Extract, from the records beneath this instruction, each line that contains the word "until".

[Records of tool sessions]
--- Begin ---
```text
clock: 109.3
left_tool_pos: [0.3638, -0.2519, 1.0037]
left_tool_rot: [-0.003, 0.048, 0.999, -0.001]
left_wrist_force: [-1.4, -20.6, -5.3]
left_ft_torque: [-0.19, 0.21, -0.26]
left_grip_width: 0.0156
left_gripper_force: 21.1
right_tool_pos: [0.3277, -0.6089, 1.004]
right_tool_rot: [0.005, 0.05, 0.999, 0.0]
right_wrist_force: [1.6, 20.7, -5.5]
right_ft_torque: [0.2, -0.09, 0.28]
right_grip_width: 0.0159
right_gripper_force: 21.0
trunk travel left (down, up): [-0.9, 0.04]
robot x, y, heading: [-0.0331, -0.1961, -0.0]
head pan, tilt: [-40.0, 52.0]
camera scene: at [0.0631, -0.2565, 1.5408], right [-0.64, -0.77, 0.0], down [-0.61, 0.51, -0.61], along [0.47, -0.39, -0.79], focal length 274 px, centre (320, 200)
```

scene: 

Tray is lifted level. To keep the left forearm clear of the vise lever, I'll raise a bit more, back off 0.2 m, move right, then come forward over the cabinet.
--- End ---
--- Begin ---
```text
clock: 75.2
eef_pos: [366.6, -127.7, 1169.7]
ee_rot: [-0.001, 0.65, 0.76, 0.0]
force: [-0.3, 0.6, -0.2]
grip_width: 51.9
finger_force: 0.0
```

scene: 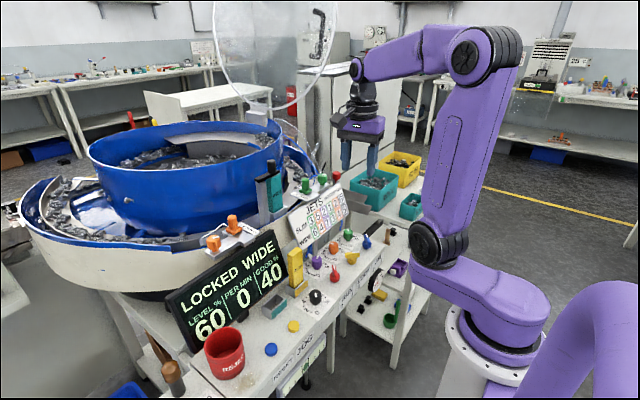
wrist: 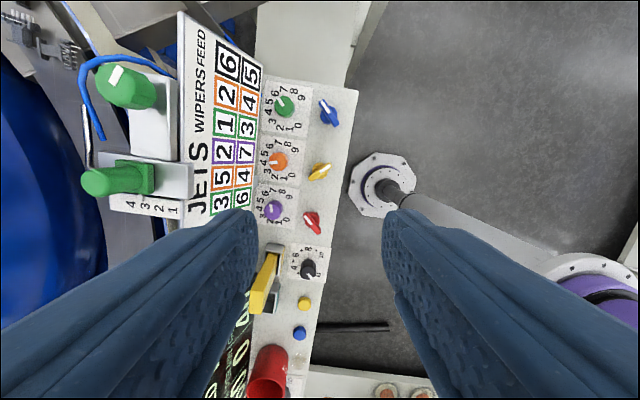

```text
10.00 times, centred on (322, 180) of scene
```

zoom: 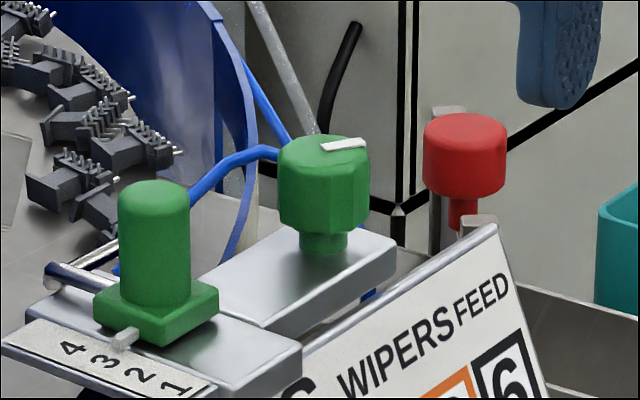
--- End ---
--- Begin ---
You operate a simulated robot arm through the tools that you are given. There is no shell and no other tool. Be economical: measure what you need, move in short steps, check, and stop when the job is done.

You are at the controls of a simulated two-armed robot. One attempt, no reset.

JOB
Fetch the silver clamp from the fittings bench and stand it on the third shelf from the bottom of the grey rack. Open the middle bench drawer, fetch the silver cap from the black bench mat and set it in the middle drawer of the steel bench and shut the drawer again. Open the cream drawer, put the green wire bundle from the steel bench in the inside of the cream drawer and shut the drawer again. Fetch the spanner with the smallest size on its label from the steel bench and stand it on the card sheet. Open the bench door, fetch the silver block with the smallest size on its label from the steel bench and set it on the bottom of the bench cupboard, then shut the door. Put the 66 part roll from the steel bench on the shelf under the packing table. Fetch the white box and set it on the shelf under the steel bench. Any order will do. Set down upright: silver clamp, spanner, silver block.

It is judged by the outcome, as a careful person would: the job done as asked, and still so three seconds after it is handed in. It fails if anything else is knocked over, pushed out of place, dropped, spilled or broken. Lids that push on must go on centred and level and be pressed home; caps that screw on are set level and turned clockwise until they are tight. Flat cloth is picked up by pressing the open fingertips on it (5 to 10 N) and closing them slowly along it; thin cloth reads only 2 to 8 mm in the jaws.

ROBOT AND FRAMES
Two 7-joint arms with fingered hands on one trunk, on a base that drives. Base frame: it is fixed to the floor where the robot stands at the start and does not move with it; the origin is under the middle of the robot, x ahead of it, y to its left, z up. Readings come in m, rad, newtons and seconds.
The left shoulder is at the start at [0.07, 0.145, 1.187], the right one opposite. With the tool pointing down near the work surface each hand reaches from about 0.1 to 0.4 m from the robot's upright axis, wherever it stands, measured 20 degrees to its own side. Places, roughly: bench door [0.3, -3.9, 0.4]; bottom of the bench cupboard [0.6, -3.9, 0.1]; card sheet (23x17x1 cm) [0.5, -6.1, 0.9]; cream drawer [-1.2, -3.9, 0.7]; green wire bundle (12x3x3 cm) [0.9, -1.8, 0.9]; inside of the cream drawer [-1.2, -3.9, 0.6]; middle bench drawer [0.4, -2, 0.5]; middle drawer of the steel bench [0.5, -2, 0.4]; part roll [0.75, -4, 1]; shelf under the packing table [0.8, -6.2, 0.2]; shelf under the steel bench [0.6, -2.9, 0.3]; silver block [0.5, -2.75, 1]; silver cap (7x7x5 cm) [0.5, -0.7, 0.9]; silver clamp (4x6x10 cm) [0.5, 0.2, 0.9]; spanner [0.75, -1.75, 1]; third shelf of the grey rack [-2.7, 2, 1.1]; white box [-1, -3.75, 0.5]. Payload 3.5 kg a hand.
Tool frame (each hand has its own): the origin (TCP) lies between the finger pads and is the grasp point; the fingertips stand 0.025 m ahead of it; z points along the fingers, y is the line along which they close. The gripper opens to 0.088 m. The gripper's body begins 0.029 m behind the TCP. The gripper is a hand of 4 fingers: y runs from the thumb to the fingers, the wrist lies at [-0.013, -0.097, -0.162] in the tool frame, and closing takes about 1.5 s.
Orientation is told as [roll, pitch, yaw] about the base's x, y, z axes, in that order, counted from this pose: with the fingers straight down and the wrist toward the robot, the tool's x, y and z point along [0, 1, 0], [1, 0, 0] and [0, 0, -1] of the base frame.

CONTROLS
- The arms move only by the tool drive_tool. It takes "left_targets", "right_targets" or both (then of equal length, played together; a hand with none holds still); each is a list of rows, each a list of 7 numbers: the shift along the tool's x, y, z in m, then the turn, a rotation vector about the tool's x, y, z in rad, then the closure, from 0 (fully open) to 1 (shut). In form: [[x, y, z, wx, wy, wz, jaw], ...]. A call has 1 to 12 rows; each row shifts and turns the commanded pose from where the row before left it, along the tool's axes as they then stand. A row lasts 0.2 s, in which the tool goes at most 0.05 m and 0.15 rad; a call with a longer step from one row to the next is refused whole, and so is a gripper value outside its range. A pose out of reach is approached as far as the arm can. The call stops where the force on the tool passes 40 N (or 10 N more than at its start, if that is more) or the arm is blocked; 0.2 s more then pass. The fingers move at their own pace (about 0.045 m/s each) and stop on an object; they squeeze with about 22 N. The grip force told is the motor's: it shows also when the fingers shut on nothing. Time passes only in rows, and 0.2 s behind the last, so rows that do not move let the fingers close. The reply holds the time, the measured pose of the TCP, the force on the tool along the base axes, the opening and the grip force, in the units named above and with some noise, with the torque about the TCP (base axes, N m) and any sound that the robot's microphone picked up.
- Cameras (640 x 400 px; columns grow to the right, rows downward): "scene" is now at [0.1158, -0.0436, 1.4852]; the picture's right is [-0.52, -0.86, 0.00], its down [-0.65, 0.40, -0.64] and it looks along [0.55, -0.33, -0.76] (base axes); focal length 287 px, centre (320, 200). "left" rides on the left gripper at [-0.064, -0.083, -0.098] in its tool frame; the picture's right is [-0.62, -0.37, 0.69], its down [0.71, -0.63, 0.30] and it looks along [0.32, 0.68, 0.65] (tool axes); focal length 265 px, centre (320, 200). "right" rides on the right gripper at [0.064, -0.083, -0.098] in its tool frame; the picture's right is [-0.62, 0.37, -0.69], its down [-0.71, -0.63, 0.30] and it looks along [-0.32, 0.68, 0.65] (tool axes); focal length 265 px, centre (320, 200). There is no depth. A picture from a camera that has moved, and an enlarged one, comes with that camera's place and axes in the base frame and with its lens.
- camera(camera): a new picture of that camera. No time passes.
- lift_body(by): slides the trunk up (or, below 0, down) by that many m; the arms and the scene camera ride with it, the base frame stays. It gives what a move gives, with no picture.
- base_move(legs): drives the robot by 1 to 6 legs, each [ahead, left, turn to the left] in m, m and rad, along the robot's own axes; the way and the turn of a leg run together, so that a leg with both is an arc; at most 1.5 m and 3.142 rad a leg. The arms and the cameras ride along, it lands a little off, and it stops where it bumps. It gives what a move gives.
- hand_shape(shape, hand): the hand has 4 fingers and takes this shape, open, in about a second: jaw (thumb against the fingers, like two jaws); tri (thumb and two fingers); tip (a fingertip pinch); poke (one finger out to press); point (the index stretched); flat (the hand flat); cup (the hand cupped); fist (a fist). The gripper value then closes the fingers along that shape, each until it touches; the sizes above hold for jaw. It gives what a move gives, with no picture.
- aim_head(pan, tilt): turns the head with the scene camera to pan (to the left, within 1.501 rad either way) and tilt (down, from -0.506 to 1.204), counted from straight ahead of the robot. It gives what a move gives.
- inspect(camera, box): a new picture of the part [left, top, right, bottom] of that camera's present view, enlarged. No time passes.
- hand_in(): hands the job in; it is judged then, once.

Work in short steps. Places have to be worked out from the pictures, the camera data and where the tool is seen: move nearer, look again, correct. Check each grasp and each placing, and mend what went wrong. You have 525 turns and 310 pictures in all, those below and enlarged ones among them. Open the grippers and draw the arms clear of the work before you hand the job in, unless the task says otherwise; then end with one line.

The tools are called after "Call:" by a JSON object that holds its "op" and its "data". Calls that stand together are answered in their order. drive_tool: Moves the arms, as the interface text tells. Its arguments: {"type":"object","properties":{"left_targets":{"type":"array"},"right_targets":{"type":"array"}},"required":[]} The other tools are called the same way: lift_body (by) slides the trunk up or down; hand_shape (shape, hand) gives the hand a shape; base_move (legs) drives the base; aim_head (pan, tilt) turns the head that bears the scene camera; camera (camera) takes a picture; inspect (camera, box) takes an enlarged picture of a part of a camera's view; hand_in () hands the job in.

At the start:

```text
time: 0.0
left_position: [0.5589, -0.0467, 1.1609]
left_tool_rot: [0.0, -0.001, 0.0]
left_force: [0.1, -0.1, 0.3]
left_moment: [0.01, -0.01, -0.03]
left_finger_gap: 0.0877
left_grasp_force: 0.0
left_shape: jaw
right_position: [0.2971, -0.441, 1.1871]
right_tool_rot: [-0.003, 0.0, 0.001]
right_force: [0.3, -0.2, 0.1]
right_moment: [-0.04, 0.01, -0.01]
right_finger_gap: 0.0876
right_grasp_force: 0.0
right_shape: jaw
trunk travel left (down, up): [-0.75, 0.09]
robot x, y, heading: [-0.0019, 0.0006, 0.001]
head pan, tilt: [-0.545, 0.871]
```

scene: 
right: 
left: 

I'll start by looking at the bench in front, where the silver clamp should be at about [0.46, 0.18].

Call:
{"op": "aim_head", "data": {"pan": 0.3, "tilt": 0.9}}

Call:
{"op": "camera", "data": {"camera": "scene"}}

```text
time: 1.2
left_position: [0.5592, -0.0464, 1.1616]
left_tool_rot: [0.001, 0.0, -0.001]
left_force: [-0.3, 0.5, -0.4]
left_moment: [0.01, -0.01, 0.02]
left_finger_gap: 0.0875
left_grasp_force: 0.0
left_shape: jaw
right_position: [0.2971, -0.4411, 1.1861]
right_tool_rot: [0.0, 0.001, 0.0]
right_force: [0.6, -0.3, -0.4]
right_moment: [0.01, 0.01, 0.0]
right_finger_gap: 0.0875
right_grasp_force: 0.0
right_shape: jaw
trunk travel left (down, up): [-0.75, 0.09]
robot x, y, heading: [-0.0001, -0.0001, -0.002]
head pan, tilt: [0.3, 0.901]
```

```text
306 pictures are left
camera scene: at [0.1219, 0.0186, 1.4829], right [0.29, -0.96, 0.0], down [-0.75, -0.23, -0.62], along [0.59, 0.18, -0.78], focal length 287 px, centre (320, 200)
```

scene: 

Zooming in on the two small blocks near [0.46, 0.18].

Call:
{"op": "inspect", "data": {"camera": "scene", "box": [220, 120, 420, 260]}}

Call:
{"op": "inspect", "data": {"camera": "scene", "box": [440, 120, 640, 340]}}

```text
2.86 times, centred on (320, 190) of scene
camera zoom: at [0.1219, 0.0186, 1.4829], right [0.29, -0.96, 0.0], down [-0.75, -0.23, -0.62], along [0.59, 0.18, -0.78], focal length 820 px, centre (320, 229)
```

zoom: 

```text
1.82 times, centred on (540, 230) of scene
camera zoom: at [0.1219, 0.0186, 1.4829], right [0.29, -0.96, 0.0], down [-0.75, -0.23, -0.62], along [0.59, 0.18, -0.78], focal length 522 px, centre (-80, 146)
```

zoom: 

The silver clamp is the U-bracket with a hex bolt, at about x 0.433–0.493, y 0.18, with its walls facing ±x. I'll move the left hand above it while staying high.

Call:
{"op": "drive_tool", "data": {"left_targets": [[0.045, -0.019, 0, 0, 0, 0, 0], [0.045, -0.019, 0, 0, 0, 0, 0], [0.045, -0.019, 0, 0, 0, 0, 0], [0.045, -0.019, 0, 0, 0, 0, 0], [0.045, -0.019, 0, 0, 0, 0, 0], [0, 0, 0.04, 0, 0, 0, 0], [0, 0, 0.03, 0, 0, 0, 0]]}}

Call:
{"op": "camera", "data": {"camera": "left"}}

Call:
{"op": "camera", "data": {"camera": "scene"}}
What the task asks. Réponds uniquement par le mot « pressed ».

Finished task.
--- End ---
Finished task.
It is judged by the outcome, as a careful person would: the job done as asked, and still so three seconds after it is handed in. It fails if anything else is knocked over, pushed out of place, dropped, spilled or broken. Lids that push on must go on centred and level and be pressed home; caps that screw on are set level and turned clockwise until they are tight. Flat cloth is picked up by pressing the open fingertips on it (5 to 10 N) and closing them slowly along it; thin cloth reads only 2 to 8 mm in the jaws.
- hand_shape(shape, hand): the hand has 4 fingers and takes this shape, open, in about a second: jaw (thumb against the fingers, like two jaws); tri (thumb and two fingers); tip (a fingertip pinch); poke (one finger out to press); point (the index stretched); flat (the hand flat); cup (the hand cupped); fist (a fist). The gripper value then closes the fingers along that shape, each until it touches; the sizes above hold for jaw. It gives what a move gives, with no picture.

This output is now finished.